Investments will primarily be made in the United Kingdom, the United States and Europe which is expected to represent at least 75 per cent. of the portfolio. The Company may also invest in assets and equipment located or subject to law in Canada and Australia and other countries, regions, or jurisdictions where the Investment Managers believe they can adequately secure the Company’s interest in assets and   equipment whilst achieving an appropriate risk-adjusted return consistent with the rest of the portfolio.


The Company’s portfolio will be subject to diversification policies limiting the maximum amount of capital that can be invested in a single asset, in a single asset class, in assets held by a corporation or group or held by companies in a specific industry, as a percentage of NAV of the portfolio, measured at the time of investment:

Maximum by asset:  15 per cent.

Maximum by asset class:  30 per cent.

Maximum by corporation or group:  15 per cent.

Maximum by industry:  30 per cent.



The Company does not intend to utilise borrowings on a portfolio basis for investment purposes.

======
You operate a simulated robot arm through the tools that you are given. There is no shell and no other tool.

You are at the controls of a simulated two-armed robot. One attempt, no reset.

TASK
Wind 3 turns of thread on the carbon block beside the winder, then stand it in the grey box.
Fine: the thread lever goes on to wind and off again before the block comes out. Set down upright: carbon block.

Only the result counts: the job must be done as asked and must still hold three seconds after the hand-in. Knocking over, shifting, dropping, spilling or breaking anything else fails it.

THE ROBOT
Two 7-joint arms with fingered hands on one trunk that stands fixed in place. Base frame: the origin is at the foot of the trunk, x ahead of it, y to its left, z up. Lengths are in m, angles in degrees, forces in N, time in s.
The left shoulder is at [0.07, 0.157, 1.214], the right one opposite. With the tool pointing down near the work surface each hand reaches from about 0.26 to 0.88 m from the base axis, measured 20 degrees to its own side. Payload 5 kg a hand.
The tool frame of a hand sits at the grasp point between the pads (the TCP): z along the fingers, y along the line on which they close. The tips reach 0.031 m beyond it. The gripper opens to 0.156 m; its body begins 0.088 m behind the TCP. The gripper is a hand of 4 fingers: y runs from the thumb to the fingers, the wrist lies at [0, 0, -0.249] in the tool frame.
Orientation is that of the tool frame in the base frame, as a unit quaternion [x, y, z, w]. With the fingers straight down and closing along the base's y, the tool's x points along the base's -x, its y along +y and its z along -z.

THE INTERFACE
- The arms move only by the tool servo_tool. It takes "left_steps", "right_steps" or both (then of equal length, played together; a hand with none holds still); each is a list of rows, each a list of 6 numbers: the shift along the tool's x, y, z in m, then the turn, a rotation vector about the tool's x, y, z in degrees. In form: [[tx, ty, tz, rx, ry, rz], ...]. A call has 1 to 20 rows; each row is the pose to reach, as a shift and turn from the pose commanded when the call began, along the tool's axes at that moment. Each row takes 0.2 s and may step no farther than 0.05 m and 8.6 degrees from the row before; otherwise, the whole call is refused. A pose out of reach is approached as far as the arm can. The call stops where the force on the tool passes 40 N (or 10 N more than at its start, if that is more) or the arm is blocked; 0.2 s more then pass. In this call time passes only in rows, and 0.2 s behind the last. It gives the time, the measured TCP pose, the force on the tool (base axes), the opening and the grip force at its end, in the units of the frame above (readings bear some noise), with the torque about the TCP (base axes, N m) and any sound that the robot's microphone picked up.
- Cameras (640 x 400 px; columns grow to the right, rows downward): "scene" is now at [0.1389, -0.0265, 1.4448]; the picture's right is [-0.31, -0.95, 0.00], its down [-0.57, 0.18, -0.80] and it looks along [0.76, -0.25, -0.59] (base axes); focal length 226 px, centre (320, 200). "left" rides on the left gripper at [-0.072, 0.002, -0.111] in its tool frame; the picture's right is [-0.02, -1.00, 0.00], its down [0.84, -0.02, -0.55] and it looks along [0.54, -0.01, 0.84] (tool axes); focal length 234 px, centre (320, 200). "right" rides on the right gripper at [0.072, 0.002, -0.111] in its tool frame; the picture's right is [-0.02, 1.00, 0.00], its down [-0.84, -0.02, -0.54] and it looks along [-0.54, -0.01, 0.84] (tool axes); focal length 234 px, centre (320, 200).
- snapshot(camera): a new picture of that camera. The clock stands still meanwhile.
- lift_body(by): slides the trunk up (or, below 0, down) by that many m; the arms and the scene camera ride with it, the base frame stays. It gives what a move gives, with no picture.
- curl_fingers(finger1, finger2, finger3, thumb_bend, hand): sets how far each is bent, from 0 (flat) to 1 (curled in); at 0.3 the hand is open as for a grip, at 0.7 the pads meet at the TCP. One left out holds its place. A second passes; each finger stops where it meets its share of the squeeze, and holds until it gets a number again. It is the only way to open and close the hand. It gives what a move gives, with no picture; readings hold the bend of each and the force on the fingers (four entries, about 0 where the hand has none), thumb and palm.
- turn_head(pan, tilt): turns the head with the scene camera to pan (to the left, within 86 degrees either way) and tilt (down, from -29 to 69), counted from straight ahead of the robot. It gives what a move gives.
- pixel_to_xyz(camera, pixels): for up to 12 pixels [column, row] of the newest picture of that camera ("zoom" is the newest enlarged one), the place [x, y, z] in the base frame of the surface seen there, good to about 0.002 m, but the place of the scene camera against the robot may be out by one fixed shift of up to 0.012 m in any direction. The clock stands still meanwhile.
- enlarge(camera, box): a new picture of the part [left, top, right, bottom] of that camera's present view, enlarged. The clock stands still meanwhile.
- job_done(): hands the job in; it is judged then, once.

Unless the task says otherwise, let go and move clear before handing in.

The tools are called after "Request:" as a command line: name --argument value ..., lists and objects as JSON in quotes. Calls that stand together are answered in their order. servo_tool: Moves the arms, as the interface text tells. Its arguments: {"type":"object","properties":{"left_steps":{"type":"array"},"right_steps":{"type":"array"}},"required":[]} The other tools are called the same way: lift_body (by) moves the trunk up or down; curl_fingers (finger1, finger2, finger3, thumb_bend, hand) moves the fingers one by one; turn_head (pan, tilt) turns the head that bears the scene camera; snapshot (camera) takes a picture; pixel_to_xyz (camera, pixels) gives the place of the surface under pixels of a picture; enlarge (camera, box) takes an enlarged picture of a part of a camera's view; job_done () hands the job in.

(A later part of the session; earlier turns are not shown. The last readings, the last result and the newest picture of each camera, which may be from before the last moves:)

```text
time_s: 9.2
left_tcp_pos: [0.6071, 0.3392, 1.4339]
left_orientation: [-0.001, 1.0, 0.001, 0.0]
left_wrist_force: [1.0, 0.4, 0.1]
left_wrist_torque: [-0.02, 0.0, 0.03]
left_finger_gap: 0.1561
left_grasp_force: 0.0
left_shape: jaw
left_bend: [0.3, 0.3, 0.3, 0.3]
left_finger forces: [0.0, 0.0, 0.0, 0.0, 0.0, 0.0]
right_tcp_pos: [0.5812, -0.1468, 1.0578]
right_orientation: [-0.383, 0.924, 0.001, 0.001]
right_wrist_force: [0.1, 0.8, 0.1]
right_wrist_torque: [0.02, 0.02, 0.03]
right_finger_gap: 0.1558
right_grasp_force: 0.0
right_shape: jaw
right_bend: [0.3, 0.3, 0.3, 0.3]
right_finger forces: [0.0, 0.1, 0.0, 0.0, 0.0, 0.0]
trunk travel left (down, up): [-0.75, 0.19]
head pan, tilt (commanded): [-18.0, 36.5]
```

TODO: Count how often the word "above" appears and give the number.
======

However, the Company may, from time to time, utilise borrowings for share buybacks and short term liquidity purposes, but such borrowings will not, in any event, exceed 15 per cent. of the Company’s Net Asset Value at the time of investment. This does not prevent the Company from purchasing the equity or subordinated participation in a special purpose entity set up to own an asset or a pool of assets or equipment, which itself may be geared.